According to Christine Stevens, secretary of the Society for Animal Protective Legislation, "The National Association for Biomedical Research, an organization developed by the industry that profits from the sale of animals for use in laboratories, was the inspiration behind Sen. Helm's amendment. NABR doesn't want the USDA or the American public to see what is happening to these animals in the nation's laboratories. As the reports of abuses clearly indicate, they have a great deal to hide."

Nancy Blaney, coordinator of the Working Group to Preserve the Animal Welfare Act, a coalition of several major national animal protection organizations, stated, "We urge Congress not to approve the farm bill with the Helms Amendment. This unconscionable amendment is a disaster for 20 million research animals now permanently excluded from the very basic standards of humane care and treatment established under the AWA. This may very well damage the reputation of U.S. laboratories among researchers throughout the world."

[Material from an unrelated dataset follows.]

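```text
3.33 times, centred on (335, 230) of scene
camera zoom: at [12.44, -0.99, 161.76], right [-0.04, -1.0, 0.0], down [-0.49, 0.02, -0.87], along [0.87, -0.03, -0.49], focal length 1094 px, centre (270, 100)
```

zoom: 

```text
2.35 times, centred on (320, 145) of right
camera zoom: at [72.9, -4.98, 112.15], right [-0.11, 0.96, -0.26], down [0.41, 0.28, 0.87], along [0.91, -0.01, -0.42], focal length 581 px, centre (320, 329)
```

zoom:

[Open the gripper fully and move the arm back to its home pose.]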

The Working Group to Preserve the Animal Welfare Act includes the following groups: Alternatives Research & Development Foundation, American Anti-Vivisection Society, American Humane Association, American Society for the Prevention of Cruelty to Animals, Doris Day Animal League, Humane Society of the United States, Massachusetts Society for the Prevention of Cruelty to Animals, and the Society for Animal Protective Legislation.